### [SHORT PROBLEM]
Take the selected excerpt and repeat only what runs from "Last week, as" through "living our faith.".

### [SELECTED EXCERPT]
_____

We spent several weeks thinking about Jesus’ humanity, his historically determined self-perception as a warrior-messiah (a well-rehearsed genre of leadership in Israel), but we also saw how he subverted the violent, militaristic core of that genre. We said that this understanding of Jesus’ humanity profoundly shapes how we live out our religion, how we follow Jesus.

Last week, as we began looking at what it means when we Christians say that Jesus is divine, we saw that if we don’t think clearly about this, it has troubling implications for living our faith.

Jupiter: God of the Romans

We saw that throughout the ages, people have held a personified, humanized, anthropomorphized, vision of God. We’ve tended to see God as a man; a super, special, majestic, celestial kind of man, but a man nonetheless. The Romans, Greeks, Aztecs, and Norse all saw their gods this way. It is almost a knee-jerk human instinct to do so. But in the Judeo-Christian tradition, our saints, sages, and writers of scripture have disallowed us this instinct. We are to hold the tension of allowing our God to exist and function beyond human construct, beyond our ability to contain, understand, or pin down.

But even though our ancient traditions teach us this, we usually try our best to pin God down to the understandable. Even our scriptures tell the stories of God interacting with people as though he himself was a person. In the stories of Abraham, Moses, and the prophets, God talks as a person, acts, and wills as a person. But again and again in our tradition, we’re told not to limit God to any image we can construct in our minds.

_____

### [RECORDED DATA]
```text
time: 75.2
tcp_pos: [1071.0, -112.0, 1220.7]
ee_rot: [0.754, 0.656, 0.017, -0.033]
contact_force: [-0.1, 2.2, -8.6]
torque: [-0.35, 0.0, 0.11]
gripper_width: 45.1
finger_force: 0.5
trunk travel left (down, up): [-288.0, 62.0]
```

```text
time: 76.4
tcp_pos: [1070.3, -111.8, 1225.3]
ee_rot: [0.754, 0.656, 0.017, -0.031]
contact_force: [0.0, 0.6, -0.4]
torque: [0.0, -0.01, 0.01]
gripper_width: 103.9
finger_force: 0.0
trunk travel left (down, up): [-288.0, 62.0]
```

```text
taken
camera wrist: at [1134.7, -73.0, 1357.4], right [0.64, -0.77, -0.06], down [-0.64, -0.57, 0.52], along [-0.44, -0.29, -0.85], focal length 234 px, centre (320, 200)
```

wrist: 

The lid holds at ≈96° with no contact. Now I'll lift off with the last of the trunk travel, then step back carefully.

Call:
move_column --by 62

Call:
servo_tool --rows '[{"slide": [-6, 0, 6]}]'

_____

### [WRITTEN RESPONSE]
Last week, as we began looking at what it means when we Christians say that Jesus is divine, we saw that if we don’t think clearly about this, it has troubling implications for living our faith.